About six o’clock on the windy afternoon of March 14, 1920, the plaintiff, accompanied by one Doyle, who has since become her husband, stood waiting in a doorway on the west side of Dorchester Avenue in Boston a few feet from the south side of Pearl Street, which crosses Dorchester Avenue at right angles. They were intending to take an inbound car of the defendant for Boston. The stopping point for inbound cars was on the opposite side of Dorchester Avenue to the north of Pearl Street, so that to take the car they would have to cross Pearl Street and the westerly half of Dorchester Avenue. The outbound track lay between them and the place for taking the inbound car. The stopping point for outbound cars was to the south of Pearl Street and opposite the doorway in which they stood.

She looked toward Milton, saw an inbound car approaching and when it was some two hundred yards away at Savin Hill Avenue, moving at an ordinary rate of speed, she and Doyle left the doorway together and started to cross the street toward the stopping place on the opposite side.” This was the last time they saw, or looked for, the inbound car before the accident.

An outbound car came up, stopped opposite the doorway they had left and discharged passengers. Without stopping, the plaintiff and Doyle walked a few feet .out of their *91direct line to their left, around and to the rear of the standing car. Doyle stepped one step behind to avoid colliding with an alighting passenger, but the plaintiff, without lessening'her speed, stepped from behind the standing car on to the inbound track and immediately was struck by the fender of the inbound car, thrown down and injured. She “ thought she had ample time to get across before the car which she intended to take would be anywheres near the stopping place opposite.”

There was testimony that the inbound car after it left Savin Hill Avenue increased its speed, passed the standing car at the rate of thirty-two miles an hour without sounding the gong, and carried the plaintiff some seventy-five feet before it stopped.

The defendant offered no testimony and moved that a verdict for defendant be directed, at the close of the plaintiff’s case. The trial judge denied this motion; but, after the return of. a verdict for the plaintiff and before it was recorded reserved leave to enter a verdict for the defendant, and later, on motion of defendant, entered a verdict for the defendant. The plaintiff excepted, and asks that her exceptions be sustained.

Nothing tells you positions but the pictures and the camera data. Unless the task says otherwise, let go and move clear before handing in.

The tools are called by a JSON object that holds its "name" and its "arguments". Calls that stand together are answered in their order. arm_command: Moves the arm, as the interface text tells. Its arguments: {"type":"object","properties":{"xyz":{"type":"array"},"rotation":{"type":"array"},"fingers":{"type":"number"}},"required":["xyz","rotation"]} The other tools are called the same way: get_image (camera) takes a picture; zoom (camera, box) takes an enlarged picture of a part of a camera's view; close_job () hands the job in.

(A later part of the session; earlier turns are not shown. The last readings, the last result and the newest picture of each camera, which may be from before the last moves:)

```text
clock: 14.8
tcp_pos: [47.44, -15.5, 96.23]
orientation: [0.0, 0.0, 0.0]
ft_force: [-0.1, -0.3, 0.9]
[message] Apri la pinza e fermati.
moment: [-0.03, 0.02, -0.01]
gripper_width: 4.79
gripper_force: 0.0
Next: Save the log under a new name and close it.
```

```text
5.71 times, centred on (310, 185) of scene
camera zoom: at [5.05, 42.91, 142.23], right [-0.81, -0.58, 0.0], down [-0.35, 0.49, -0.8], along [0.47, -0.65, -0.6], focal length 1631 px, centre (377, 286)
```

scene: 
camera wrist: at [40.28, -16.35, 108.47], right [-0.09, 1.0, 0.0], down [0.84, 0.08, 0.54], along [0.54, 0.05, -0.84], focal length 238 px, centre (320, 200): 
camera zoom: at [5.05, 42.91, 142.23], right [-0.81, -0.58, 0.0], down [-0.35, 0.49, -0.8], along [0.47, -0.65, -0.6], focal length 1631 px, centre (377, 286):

On the question of negligence by the plaintiff contributing to the injury, the evidence required a verdict for the defendant.

While it is true that “. . . when a party has the burden of establishing a proposition by oral testimony, a court can seldom rule as a matter of law that the proposition is proved.” Kelsall v. New York, New Haven & Hartford Railroad, 196 Mass. 554, 556; it is none the less true that “Where from the facts which are undisputed or indisputable, or shown by evidence by which the plaintiff is bound, only one rational inference can be drawn and that an inference of contributory negligence or want of due care, then the question of due care or contributory negligence is one of law for the court and a verdict for the defendant should be directed.” Duggan v. Bay State Street Railway, 230 Mass. 370, 379.

The undisputed, indisputable evidence, coming from and binding the plaintiff, brings this case within the rule laid *92down where the person injured has stepped from behind one object in a street in front of another, without either looking or listening. The law is established that on such evidence as is here presented the contributory negligence of the plaintiff is proved, as matter of law, and it is the duty of the court to direct a verdict for the defendant. Stackpole v. Boston Elevated Railway, 193 Mass. 562. Casey v. Boston Elevated Railway, 197 Mass. 440. Rundgren v. Boston & Northern Street Railway, 201 Mass. 156. Kennedy v. Worcester Consolidated Street Railway, 210 Mass. 132. O’Brien v. Boston Elevated Railway, 217 Mass. 130. Adams v. Boston Elevated Railway, 219 Mass. 515, distinguishing O’Toole v. Boston Elevated Railway, 211 Mass. 517, Gibb v. Hardwick, 241 Mass. 546.

We have examined the cases relied upon by the plaintiff: O’Toole v. Boston Elevated Railway, supra, Shea v. Boston Elevated Railway, 217 Mass. 163, Seabut v. Ward Baking Co. 231 Mass. 339, Healy v. Boston Elevated Railway, 235 Mass. 150, and Scherer v. Boston Elevated Railway, 238 Mass. 367; but all are clearly distinguishable.

Exceptions overruled.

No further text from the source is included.